Amuleto em forma de olho wedjat III Período Intermediário (1076-722 a.C.) Faiança, 4,3 x 4,7 x 0,5 cm Aquisição anterior a 1888 © Museo Egizio

Cento e quarenta peças provenientes do Museo Egizio de Turim são uma espécie de iniciação ao Egito antigo para quem visitar o CCBB-SP nos próximos meses. É um recorte pequeno, considerando a coleção de 40 mil artefatos desse museu que detém o maior, mas não o melhor, acervo de egiptologia na Europa. 

            O processo de formação da coleção do Museo Egizio já valeria uma exposição. Com exceção do Museu Nacional do Egito, e de maneira muito semelhante a outras instituições que têm grandes acervos egípcios, a história da coleção do Museo Egizio é quase toda feita de ações pouco nobres como saques, roubos, apropriações indébitas e aquisições suspeitas. Essa história se inicia com a invasão napoleônica no Norte da África, no início do século XIX, e tem seu apogeu na descoberta da tumba de Tutancâmon por Howard Carter em 1922. Ao todo, são 120 anos de violência cultural e cem anos de mistificação eurocêntrica, o que é pouco comparado aos três mil anos de poder faraônico.

            Com tanta mistificação no mundo de hoje, a expectativa do público é grande. Essa expectativa é atendida de alguma medida pelos entretenimentos incluídos na curadoria de Peter Tjabbes e Paulo Marini, que fazem amplo uso de recursos cenográficos para as pessoas se sentirem diante da pirâmide de Quéops, embaixo da Esfinge de Gizé ou dentro da tumba da rainha Nefertari. Selfies garantidas, narcisismo acalentado e Egito ticado na lista dos mitos baratos que povoam as mentes contemporâneas.

            Para um contato menos superficial com a cultura faraônica, a leitura dos textos da exposição é fundamental, pois essa modesta coleção de artefatos é como uma ilustração deles, que apresentam três aspectos básicos do mundo egípcio antigo: as atividades cotidianas em uma sociedade altamente estratificada; a religiosidade votiva e mágica; e o culto à eternidade pelo provimento de necessidades materiais à vida em outro mundo.

            O ponto alto da exposição encontra-se, ironicamente, no subsolo do CCBB, onde foram colocadas pranchas desenhadas no século XIX, durante a invasão napoleônica.

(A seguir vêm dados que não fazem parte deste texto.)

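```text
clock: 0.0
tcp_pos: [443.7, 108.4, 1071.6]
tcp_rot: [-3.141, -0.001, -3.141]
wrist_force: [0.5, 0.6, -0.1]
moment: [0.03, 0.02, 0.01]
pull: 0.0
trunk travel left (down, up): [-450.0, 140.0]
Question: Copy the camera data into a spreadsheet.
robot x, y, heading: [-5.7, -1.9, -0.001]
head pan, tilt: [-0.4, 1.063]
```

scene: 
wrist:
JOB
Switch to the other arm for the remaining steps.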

Ainda que um tanto fantasiosas – são obras de arte, afinal de contas! –, elas mostram a percepção dos europeus diante da magnitude das construções do antigo Egito, que eles viam em sua plenitude pela primeira vez. Essas gravuras, amplamente divulgadas, podem ter inspirado muitas viagens e expedições exploratórias. Consequências à parte, elas ajudam a entender o fascínio que o mundo dos faraós tem até hoje. 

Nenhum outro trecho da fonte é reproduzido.